It is one of fintech's most compelling possibilities for mortgage lenders — speeding up approval times.

"This is going to be the game-changer that makes [costs] fall off the cliff," said John Harrell, a vice president in real estate lending product management at USAA in San Antonio.

The time and cost savings could be substantial when it comes to the simplest loans.

While traditional mortgage providers have been targeting 21-day purchase-loan closings, they can occur several days faster, industry officials who have worked with financial technology providers said at a Mortgage Bankers Association conference this week.

Quicken Loans' Rocket Mortgage technology, for example, can reduce closing time to a little over 15 days for a purchase mortgage and nine days for a refinance, said Regis Hardiaris, lead product developer for Rocket. Simple loans can close in nine to 15 days if they are portfolio products or otherwise can avoid more complex sales into the secondary market, Ellie Mae Executive Vice President Joe Tyrrell said.

But USAA, which has been working on providing consumer customers with technology that automates the mortgage origination process from prequalification to closing, is finding the process is "a long journey," Harrell said.

Widespread adoption of electronic closings is taking some time, said Mark Mackey, CEO of International Document Services in Draper, Utah. Most companies still use a hybrid approach of paper and electronic documents, he said.

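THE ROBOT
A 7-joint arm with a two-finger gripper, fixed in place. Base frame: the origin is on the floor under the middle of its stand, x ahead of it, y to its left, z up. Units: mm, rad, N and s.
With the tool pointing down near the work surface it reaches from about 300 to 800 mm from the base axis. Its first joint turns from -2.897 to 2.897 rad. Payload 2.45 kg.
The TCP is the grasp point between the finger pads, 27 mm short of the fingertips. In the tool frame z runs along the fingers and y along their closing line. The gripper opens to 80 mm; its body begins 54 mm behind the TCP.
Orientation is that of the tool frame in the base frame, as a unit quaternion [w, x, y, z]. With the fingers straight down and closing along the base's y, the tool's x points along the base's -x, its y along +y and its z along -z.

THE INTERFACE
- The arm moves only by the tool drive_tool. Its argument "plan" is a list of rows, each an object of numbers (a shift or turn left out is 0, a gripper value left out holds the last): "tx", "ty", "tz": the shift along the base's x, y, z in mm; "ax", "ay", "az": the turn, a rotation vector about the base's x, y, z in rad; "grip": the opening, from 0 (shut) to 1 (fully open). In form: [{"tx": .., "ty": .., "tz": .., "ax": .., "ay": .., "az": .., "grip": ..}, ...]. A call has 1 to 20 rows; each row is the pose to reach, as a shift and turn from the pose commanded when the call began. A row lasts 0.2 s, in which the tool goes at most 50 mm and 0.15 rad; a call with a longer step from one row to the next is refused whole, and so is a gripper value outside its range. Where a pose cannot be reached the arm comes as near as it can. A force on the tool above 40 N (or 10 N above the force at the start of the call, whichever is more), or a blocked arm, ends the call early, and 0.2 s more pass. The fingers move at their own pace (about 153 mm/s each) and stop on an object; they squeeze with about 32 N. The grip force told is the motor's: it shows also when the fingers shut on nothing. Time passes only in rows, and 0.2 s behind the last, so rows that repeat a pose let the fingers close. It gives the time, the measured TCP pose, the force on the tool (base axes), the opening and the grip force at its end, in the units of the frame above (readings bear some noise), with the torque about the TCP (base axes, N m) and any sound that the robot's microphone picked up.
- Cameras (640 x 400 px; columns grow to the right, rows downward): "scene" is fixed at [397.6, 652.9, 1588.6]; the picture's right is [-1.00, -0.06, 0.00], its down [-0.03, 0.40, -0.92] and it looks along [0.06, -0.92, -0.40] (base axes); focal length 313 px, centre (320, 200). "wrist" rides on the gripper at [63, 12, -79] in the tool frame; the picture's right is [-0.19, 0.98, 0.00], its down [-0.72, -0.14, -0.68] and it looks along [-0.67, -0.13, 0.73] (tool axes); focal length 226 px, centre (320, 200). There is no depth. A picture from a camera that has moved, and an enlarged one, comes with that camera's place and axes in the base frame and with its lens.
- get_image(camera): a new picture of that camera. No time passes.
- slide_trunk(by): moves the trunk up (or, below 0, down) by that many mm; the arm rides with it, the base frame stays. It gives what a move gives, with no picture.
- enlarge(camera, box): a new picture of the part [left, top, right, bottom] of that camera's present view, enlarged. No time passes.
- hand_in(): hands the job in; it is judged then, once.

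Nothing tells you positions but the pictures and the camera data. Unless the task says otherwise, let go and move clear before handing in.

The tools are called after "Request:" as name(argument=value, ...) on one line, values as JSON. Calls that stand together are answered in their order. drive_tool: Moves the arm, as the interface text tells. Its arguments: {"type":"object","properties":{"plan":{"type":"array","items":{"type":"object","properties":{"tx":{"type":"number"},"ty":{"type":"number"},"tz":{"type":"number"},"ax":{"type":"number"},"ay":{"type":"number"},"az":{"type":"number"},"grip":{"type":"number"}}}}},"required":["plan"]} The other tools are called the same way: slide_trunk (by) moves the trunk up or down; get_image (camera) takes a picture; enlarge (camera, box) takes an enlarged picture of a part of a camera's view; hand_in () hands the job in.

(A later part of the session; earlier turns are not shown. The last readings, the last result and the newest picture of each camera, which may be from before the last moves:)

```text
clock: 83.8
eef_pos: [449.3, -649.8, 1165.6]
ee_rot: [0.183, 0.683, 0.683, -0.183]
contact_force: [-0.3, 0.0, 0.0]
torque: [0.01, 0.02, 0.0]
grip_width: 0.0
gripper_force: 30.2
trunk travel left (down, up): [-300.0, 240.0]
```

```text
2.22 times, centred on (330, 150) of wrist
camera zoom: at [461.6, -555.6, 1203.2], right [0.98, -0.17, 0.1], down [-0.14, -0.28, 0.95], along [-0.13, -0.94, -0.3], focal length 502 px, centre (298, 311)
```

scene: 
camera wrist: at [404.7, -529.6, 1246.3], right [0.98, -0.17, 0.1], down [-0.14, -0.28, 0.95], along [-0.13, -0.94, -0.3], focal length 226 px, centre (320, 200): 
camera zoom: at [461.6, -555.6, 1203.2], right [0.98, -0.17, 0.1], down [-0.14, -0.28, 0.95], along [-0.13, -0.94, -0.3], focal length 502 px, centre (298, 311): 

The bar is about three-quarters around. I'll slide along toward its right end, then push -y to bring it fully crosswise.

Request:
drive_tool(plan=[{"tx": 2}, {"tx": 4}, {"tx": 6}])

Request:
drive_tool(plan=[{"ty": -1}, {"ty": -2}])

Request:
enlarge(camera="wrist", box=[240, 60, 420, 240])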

The mortgage business' heavy regulations and complexity are partly to blame. Many lenders are shooting for closings within 15 to 21 days, but more often the process takes twice as long, according to Ellie Mae's monthly survey of its lenders.

Because mortgage lending is more complicated than other financial services, innovative technology providers and startups are finding it a business a little tougher to disrupt, so they have been partnering with traditional providers.

JPMorgan Chase, for example, recently partnered with the mortgage fintech provider Roostify, said Seth Wheeler, managing director of strategy in consumer and community banking at JPMorgan Chase.

Whether startups can completely disrupt more traditional mortgage providers remains to be seen, and the question hinges on how well large, traditional players can innovate and to what levels innovators can build up their operations, Wheeler said.

Fintech could disrupt bank revenue in five major retail business lines, including mortgages, by 10% to 40% by 2025 if financial institutions were to fail to respond to the innovation in competitive ways, according to a report by the McKinsey consulting firm in New York.

"Anyone who isn't aggressively leaning going to be in a world of hurt," Wheeler said.